Trump Warns Biden Will Cause WWII and Praises Putin
Kareem's Take On: Texas Just Became the Most Corrupt State in the Country, Jann Wenner Disses Women and Black Musicians,TV Reviews and Roy Orbison Sings
Kareem’s Daily Quote
Do not go gentle into that good night,
Old age should burn and rave at close of day;
Rage, rage against the dying of the light.
Dylan Thomas (1914-1953)
When I was a younger man, I was very passionately in agreement with this opening stanza of Thomas’ poem “Do Not Go Gentle into that Good Night.” It is a rousing call to rally against the encroachment of death, to fight rather than succumb to death’s gentle entreaty. Thomas was 33 when he wrote those lines, and they exude youth’s natural rebellion against the inevitability of death.
Today, at 76, I see death as less of a ruthless foe and more as an amiable traveling companion. Death looms daily and, therefore, defines our lives. It forces us to choose what’s valuable. It inspires us to be better, to do better. There’s a wonderful exchange in the movie Bang the Drum Slowly in which one character, a young professional baseball player who is dying of a rare disease, says, “Everybody'd be nice to you if they knew you were dying.” To which his friend says, “Everybody knows everybody is dying, that's why people are as good as they are.”
So, while I continue to rage against the dying of the light, I’m also not afraid to gentle into that good night. That is the relationship with death I am comfortable with.
Meanwhile, like the song says, “Enjoy yourself, it’s later than you think.”
Texas Attorney General Is Acquitted in Landmark Senate Trial (The New York Times)
SUMMARY: The Texas Senate voted on Saturday to acquit the state’s attorney general, Ken Paxton, after a nine-day impeachment trial that focused on allegations of corruption and divided the Republican Party.
Mr. Paxton, a three-term incumbent who had been suspended from the post since his impeachment in May, was immediately reinstated.
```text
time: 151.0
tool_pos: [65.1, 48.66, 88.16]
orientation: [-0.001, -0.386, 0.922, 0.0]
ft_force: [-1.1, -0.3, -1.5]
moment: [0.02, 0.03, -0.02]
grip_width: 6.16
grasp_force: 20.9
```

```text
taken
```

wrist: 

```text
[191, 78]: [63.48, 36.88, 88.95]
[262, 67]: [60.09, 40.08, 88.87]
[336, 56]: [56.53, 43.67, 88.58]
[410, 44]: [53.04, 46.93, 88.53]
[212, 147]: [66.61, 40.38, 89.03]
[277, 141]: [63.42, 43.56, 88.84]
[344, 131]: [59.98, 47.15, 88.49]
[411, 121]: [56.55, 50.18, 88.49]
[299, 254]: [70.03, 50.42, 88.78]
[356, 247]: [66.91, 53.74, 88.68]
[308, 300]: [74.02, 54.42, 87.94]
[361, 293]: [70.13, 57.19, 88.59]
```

Despite a process overseen by Republicans, with Republicans in the defense and in the prosecution, the result ended in near party-line votes, with members of his party lining up behind Paxton. Only two Republican senators voted in favor of conviction on any article. With a two-thirds vote required for conviction, no article received even a majority vote.
Mr. Paxton responded quickly to what he called a “sham impeachment” that he said had been coordinated partly by a “kangaroo court” in the Texas House.
“The weaponization of the impeachment process to settle political differences is not only wrong, it is immoral and corrupt,” he said in a statement.